Another fun trick is to never stop accumulating proof and post it all publicly on some kind of social somethingsomething as you go.
I get dms for consulting gigs through twitter without having to ask now. I haven't updated my resume in years. I just create and publish.
Any thoughts on Unity vs Unreal?
I like the development workflow in Unity more than Unreal. C# > blueprints/C++ for me as a matter of preference.
Unreal has some graphics tech on the high-end that I'm envious of. Real time lighting from emissive materials/volumetric emission/nanite. Metahuman. Unreal also has a lot more/better free 3d assets.

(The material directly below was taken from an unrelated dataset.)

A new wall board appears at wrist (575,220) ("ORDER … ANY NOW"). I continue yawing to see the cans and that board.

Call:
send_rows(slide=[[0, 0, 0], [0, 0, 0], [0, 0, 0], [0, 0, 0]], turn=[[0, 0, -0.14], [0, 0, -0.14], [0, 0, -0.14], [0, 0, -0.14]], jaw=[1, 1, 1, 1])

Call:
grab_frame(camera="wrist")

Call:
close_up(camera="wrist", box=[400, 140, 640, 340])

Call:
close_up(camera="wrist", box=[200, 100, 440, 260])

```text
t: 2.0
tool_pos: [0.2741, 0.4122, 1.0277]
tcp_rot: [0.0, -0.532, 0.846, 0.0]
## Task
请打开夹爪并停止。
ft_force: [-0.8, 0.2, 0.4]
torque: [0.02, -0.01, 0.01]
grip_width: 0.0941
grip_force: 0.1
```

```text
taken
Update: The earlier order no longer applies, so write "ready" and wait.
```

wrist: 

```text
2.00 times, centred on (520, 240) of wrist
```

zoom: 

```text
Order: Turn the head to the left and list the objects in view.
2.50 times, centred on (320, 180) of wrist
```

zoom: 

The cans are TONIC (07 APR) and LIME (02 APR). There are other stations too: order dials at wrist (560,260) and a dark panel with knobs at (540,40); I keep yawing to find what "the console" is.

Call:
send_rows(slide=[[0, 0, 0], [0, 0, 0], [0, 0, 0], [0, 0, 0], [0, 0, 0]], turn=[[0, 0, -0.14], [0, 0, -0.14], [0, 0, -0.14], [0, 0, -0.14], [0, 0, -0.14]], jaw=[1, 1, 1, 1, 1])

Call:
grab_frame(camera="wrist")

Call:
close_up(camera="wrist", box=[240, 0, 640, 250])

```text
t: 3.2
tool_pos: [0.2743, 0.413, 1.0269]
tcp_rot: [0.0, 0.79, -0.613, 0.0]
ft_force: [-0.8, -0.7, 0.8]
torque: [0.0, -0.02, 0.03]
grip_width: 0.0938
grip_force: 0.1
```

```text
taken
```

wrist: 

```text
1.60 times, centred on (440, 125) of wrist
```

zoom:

I'm going to make a wild claim that Unity is better for making weird games and hybrid things. Partially because the .net standard library is bananas. (Shameless example ;D https://twitter.com/LeapJosh/status/1552977798452609024 )
Doesn't really matter. There's a kajillion games made in both.
Unity is used by smaller indies and mobile devs. Unity is not conducive to large projects for reasons. Unity programming largely means C#.
Unreal has minimal use on mobile and is mostly used by larger teams. It's popularity over custom engines is increasing. Programming in Unreal largely means C++.
Of course backends could be anything. The above refers to game clients.
Games don't pay as well as big tech for damn sure. But companies like Riot Games pay decent. Big AAAA games that make lots of money know they compete with the broader tech industry for talent. Senior positions will pay north of $200,000. It's not all starving artist land. But big tech would pay 2x to 3x.
Asking how you can get into gamedev is kinda like asking how can you be a professional musician. Sure, you need to know and like music as a base, but becoming a concert pianist, a jazz drummer, a metal guitarist or a hip hop mc are very different paths.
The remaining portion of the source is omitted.